A Tepid-Aware container scheduler for serverless computing environments targeting throughput and energy efficiency
摘要
Serverless computing has emerged as a dominant paradigm for deploying scalable, event-driven applications, offering abstraction from infrastructure management. However, despite their advantages, serverless platforms continue to face persistent challenges, including high cold start latency and inefficient resource utilization, particularly under bursty or unpredictable workloads. Traditional mitigation techniques, such as static pre-warming or function-specific prediction models, often lead to excessive resource consumption or suboptimal scheduling decisions. This paper proposes a novel tepid-aware scheduling framework that introduces an intermediate provisioning state—tepid containers—positioned between conventional cold and warm states. These containers are lightweight, runtime-ready environments that can be rapidly customized with dependencies based on predicted function invocation probabilities. We model the scheduling task as a bi-objective optimization problem, jointly minimizing response latency and power consumption under dynamic resource constraints. A heuristic algorithm is developed to assign each function request to one of the three provisioning modes—cold, tepid, or warm—based on system availability and prediction confidence.
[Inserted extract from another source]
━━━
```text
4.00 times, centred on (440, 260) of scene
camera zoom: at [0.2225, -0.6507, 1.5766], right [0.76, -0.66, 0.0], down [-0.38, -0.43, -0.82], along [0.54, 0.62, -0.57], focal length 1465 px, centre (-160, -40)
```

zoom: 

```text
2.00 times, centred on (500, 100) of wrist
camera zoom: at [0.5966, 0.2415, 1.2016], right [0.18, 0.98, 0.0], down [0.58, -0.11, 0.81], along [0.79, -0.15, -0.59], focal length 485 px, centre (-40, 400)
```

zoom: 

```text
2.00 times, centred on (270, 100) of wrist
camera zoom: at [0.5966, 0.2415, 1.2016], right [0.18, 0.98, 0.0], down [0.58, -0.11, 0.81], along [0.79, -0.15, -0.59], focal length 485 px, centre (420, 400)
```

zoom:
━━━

The proposed method is implemented on Fission.io, and its performance is evaluated across ten diverse scenarios, including synthetic workloads and real-world deployment cases. Experimental results show that tepid-aware scheduling reduces cold start latency by up to 57%, lowers power usage by 31%, and increases throughput by 22% compared to traditional threshold-based scheduling and machine learning (ML)-based baselines. The approach is lightweight, scalable, language-agnostic, and well-suited to multi-tenant and edge computing environments.